■ **GIVEN TEXT**
============================================================
As the old adage goes, “You can never be too rich or too thin.” It’s not surprising that this notion is a truth for many women in a society that equates thinness with beauty, wellness, goodness, and self-control.
But ideas are changing as more and more women choose to throw diet culture out the window and embrace themselves as they are. Fewer women want to lose weight than they did a decade ago in America, which is a positive sign for those of us fed up with fatphobia and bigotry. And at the forefront of this revolution of self-acceptance are visibly plus-sized women who are showing us how fierce, beautiful, and brilliant they are. These inspiring, plus size babes will make you want to ditch your diet for good.
I first learned of Virgie Tovar through a mutual friend on Facebook, who liked a post of hers about fatphobia — a word I’d never heard — but immediately resonated with me. And ever since then, I can say that following Tovar on social media has made my life a better one.
============================================================
■ **GIVEN MATERIAL**

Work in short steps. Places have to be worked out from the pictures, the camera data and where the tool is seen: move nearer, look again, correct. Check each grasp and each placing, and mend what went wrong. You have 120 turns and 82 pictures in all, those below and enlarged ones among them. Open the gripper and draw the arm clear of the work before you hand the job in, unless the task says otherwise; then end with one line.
============================================================
■ **GOAL**
Copy the part of the given text from the words "But ideas are" through the words "diet for good.".

■ **PROBLEM SOLUTION**
But ideas are changing as more and more women choose to throw diet culture out the window and embrace themselves as they are. Fewer women want to lose weight than they did a decade ago in America, which is a positive sign for those of us fed up with fatphobia and bigotry. And at the forefront of this revolution of self-acceptance are visibly plus-sized women who are showing us how fierce, beautiful, and brilliant they are. These inspiring, plus size babes will make you want to ditch your diet for good.